» **PASSAGE**

## BEGIN

Those students are already swelling enrollment in after-school and Saturday classes in an attempt to avoid being held back. Others have enrolled in tutorials or joined homework clubs, boning up on reading or math.
In the coming weeks, academic underachievers will learn whether their summers will be spent lolling at the mall or toiling over equations in a last-ditch attempt to earn promotion.
The end of social promotion has vastly increased paperwork for teachers and principals, who must prove they’re making the right decision or risk legal action by angry parents. And it is creating chaos for administrators whose decisions on whether to hire more teachers or order portable classrooms must be based on ever-evolving predictions of how many students are advancing or staying back.
“I compare [ending social promotion] to fixing a plane mid-flight,” said Gary Rutherford, an administrator in the Westminster School District, where as many as 500 of 9,853 students might have to repeat a grade. “It’s kind of life and death, very serious for the kids who are affected by it. We’re applying [the law] as thoughtfully as we can.”
Few quarrel with the need to halt the widespread practice of promoting students who lag years behind their classmates. But many educators confess to feeling trepidation about the politically popular step.
Research findings on holding students back are generally unfavorable. Many teachers fear that students who repeat the same lessons in the same old way are destined to fail again, or drop out. The challenge is fashioning new classes for kids who repeat, ones that will engage them while backfilling learning gaps.
For a peek at how the sweeping changes will play out, educators can look to Anaheim’s junior highs, where school officials this school year held back 560 eighth-graders, mostly boys, who didn’t make a C average.
James Harris, 15, is among them. Despite repeated warnings, he thought he could slouch through Ball Middle School with mostly Cs and Ds. Being held back was a sobering surprise, said James, now a straight-A student in an intensive program for held-back students.
“Last year, I really didn’t care,” said James, who now frequents the library after the school bell rings. “I was much lazier. . . . I didn’t think they would hold me back--it hadn’t happened in the past, so I figured they were just saying it.”
Now he knows otherwise. But for every three students who raise their grades as he has, one classmate still flounders. So Anaheim is creating an alternative high school for those whose grades don’t improve after a year of retention.
State Allots $105 Million to Aid Schools’ Efforts
The final figures on held-back students will take months to come in. Officials want to scour final grades, test scores or summer school results before making those decisions. But a survey of school districts by The Times showed that more than 3,000 of the county’s 345,000 middle and elementary students are candidates for staying back.
Numbers were not available for a few districts, including Orange and Newport-Mesa, where administrators said individual schools were keeping their own numbers on students at risk of retention.
The county has never tracked the number of students retained, so there are no statistics on how many students have been held back in recent years. Those numbers will be compiled now as the new law is implemented, said Bill Habermehl, associate superintendent for instruction at the Orange County Department of Education.
But Habermehl said the number of students retained in the past was “far less” than what is contemplated under the new law. “There wasn’t a lot of money to support summer school efforts” for struggling students, he said.

## END

» **SOURCE DATA**
## BEGIN

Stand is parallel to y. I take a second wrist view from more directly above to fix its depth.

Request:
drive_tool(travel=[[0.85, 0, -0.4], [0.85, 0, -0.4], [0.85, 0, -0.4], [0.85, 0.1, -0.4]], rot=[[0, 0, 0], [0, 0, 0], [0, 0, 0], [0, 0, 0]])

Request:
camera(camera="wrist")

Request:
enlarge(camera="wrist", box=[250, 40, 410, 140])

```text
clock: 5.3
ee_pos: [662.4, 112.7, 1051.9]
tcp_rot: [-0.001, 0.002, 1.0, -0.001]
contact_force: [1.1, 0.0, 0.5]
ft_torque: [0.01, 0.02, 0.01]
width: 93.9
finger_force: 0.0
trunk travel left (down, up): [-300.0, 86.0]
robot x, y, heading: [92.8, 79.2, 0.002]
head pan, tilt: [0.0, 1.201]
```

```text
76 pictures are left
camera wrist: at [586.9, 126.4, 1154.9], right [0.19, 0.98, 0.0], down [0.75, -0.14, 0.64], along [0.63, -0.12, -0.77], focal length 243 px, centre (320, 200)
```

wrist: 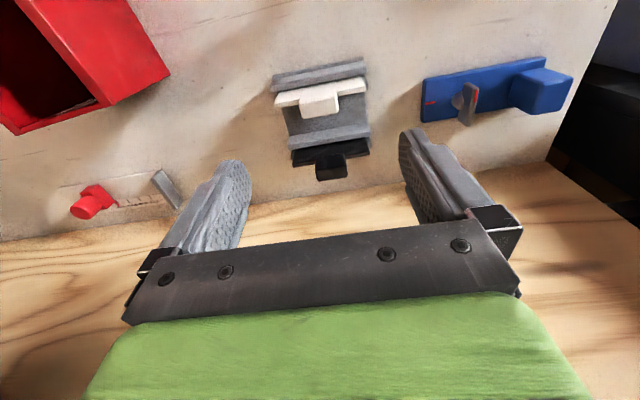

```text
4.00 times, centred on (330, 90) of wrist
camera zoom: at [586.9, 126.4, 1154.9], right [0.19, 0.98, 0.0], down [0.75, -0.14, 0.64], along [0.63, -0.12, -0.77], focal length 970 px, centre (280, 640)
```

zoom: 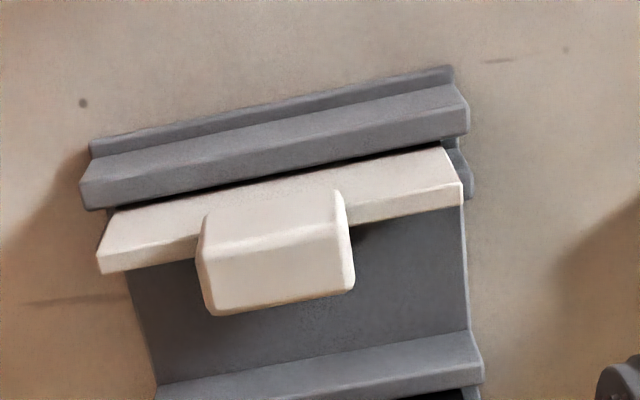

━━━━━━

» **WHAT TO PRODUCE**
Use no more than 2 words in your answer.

## END

» **WHAT TO PRODUCE**
Continue the passage from where it stops.

» **OUTPUT FOR THIS EXERCISE**
To that end, the state has set aside $105 million for summer school programs and other extras to help students on the cusp of retention or trailing academically. But officials in several districts said that amount is far below what’s needed to help failing students.
Most Orange County school districts--Santa Ana’s being the notable exception--are holding students back this year in at least grades two through five, and at the end of elementary and middle school. Garden Grove will limit retention to students in third, sixth and eighth grades.
Trying Hard to Obey s Law With ‘No Teeth’
Officials in all districts say their aim is to help struggling students succeed before holding them back. But in Garden Grove and Santa Ana, the county’s two biggest districts, educators say they won’t begin to hold back many pupils until at least 18 months of “intervention” efforts have had a chance to take hold.
Los Angeles Unified, the nation’s second-largest school system, is staggering its retentions, to avoid being paralyzed by the large numbers expected.
State law requires that school districts have policies on what standards students must meet, but it doesn’t specify when districts should start holding them back.
“I’ve worked here for 20 years, and I’ve never seen a law like this--one that doesn’t have a deadline for implementation,” said Dennis Parker, who manages the promotion and retention program for the California Department of Education. That said, “people are making a good-faith effort to follow the law, despite the fact that there are no teeth to it.”
Ending social promotion was a popular theme of former Gov. Pete Wilson--one that also resonated with President Clinton and Gov. Gray Davis. In 1988, Wilson signed two laws requiring the state to set minimum standards for what students should know to be promoted to the next grade and setting aside money for remedial classes for failing students.
The law provides an exemption if teachers put in writing their belief that retention is not in the best interest of a particular student. And students who are limited English speakers will be judged on their progress in learning the language before they are held to the regular standards.
Most Orange County school districts are relying on a combination of scores on standardized Stanford 9 exams, grades, local tests and writing samples to determine which students advance a grade.
Officials in Anaheim’s severely crowded elementary schools, where students already have a year-round calendar with staggered start times, say they would have a facilities emergency if their Spanish-speaking students were held initially to the same standards as theirEnglish-fluent peers.
“We would have to build 10 new schools,” said a half-serious Phyllis Reed, director of pupil services for the Anaheim City School District. “It would be catastrophic for us.”
Last fall, so that there would be no surprises, school districts in the county began notifying certain parents about the possibility of retention, in many cases using the students’ Stanford 9 scores as an early indicator of academic trouble.
Teachers and principals met with parents of lagging students to draft improvement plans that included extra help before and after school, and on weekends. Student progress was evaluated throughout the school year, with updates based on more recent grades and tests.
But education professor Russell Rumberger questions whether all these intervention efforts get to the root of underachieving students’ problems--academic, social and behavioral. His research at UC Santa Barbara on students who quit school shows that those who were held back a year--even in kindergarten--are more likely to drop out than those who weren’t.
“Even if the kid improves their academic ability in some way [by being held back], they might be socially damaged and feel like they were left behind,” Rumberger said. “That stuff isn’t necessarily going to be addressed by remediation.”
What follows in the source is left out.